The Founding Fathers never figured on technology outdistancing protections for individual rights, but that is what the National Security Agency says is happening.
Terrorists are more cunning, so spies have to be even more cunning, finding secret backdoor entrances into major data platforms and sweeping across vast plains of data, much of it phone calls and emails from everyday Americans.
"The technology is moving very fast," says Joel Brenner, a former NSA general counsel. "Legislation moves very slowly. So in an era when the technology is moving quickly, it's really hard for policy to keep up."
Since the 9/11 attacks in New York City, the NSA has been told to listen when terrorists speak, whenever and wherever that may be, says Anne Neuberger, an NSA special assistant. Agents err on the side of security, as evidenced by the trail of disclosures — some by leaker Edward Snowden and some by the NSA itself. The latest release of documents by the NSA shows an agency routinely overlapping its sideboards intended to preserve individual privacy.
The NSA has apparently gone beyond data sweeps to data system penetration. The American Civil Liberties Union now employs a technologist who says NSA isn't interested in revealing the basement windows it has discovered to penetrate databases maintained by the Microsofts, Apples and Googles of the world.

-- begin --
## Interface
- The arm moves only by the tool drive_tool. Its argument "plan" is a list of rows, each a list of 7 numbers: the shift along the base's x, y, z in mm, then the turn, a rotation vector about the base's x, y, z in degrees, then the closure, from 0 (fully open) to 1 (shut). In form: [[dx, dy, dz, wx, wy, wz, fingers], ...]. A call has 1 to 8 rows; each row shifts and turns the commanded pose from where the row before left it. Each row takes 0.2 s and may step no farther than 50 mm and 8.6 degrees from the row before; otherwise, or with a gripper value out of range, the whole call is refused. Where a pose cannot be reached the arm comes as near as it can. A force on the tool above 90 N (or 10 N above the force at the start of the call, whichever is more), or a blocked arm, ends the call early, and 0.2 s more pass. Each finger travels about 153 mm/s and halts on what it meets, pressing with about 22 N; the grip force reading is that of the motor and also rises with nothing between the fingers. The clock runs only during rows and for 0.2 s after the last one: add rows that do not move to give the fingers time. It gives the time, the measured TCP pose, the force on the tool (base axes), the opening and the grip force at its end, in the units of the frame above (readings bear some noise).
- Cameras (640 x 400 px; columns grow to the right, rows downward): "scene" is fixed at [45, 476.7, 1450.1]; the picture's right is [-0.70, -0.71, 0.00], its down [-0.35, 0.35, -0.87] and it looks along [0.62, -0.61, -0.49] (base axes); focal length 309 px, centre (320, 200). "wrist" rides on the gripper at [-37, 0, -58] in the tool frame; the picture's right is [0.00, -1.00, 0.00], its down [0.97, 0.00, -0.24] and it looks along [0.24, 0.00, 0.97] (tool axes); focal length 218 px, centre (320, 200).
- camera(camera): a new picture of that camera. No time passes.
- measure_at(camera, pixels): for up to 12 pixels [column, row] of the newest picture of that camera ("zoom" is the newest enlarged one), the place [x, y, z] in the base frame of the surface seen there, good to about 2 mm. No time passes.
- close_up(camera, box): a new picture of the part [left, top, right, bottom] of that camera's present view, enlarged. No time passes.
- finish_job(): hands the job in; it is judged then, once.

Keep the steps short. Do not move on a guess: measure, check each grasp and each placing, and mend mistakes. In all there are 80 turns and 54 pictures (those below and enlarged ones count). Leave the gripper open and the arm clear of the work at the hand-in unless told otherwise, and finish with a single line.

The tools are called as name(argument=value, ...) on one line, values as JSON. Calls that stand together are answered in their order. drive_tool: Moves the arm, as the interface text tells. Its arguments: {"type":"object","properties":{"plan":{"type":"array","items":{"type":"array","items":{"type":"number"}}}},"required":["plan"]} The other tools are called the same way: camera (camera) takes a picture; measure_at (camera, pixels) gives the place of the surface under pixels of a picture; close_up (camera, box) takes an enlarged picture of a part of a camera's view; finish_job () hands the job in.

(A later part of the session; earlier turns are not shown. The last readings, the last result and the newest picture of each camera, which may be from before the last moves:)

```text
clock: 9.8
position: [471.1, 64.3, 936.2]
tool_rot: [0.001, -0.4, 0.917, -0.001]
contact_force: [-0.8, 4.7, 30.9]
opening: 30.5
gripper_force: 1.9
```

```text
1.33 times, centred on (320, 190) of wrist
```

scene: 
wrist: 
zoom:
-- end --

This has raised the question whether there is a conflict between successful stealth eavesdropping and assisting major computer companies to defend against cyber attacks. The NSA says defense of computer systems trumps spy advantage, but some are still suspicious, especially since the U.S. Cyber Command and NSA have the same boss.
Few question the need to debate the security versus privacy question when it comes to domestic spying via metadata mining. But with the speed of technological advances, there is rising fear that protections of individual liberties are in a losing race.
Oregon Senator Ron Wyden, a member of the Senate Intelligence Committee, has been at the forefront of identifying the problem and even some of the culprits. Now we have to see whether Wyden and others can find a way for liberty to keep pace with technology and the spies who use it.